After the sparge, the liquid reflects the mild color of the grain. Now it's time to add the malt extract and and bring the wort to a boil. Once the wort gets to a boil, you add the hops and let the boil continue for an hour. Just like boiling the yeast media, boiling the wort helps sterilize the wort. It also has an impact on the sugars and the alpha acids in the hops. Hops added early in the boil are added as flavoring or bittering hops, hops added at the end of the boil are added for aroma.

See how the color of the wort has changed? Some of this comes from the color of the malt. But some of it also comes from carmelizing the malt sugars in the boil.

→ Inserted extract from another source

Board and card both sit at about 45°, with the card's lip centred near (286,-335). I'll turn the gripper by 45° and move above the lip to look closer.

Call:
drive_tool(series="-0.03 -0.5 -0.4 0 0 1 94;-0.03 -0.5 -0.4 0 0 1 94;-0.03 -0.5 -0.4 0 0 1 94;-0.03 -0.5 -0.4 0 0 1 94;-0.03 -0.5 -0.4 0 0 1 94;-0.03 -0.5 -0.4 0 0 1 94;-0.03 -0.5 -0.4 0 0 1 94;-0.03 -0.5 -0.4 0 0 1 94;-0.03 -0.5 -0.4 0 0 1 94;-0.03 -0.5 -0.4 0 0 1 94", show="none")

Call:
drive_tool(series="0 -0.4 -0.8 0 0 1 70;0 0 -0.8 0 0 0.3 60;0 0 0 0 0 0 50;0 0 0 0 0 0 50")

We learned a special trick with th yeast when it comes to getting a flavorful hefeweizen. Hefeweizens are often noted for their banana and clove flavors. Clearly, though, there are no bananas or cloves added to the beer. Those flavors come from the yeast. In order to get the yeast to make those flavors however, you have to give them a cold shock. To do this, you chill the wort down to 58 degrees F before you pitch the yeast. This temperature shock affects the physiology of the yeast and gets them to make the compounds that impart the clove and banana flavors to the beer. The beer doesn't need to be maintained at that temperature (hefeweizen yeast can't divide at temperaturs quite that low) so after pitching the yeast we just took the ale pail down to the basement bathroom to equilibrate. By morning, the temperature of the wort and the room temperature were similar and the yeast had begun their magick as the banana essences had definitely begun to waft through the room.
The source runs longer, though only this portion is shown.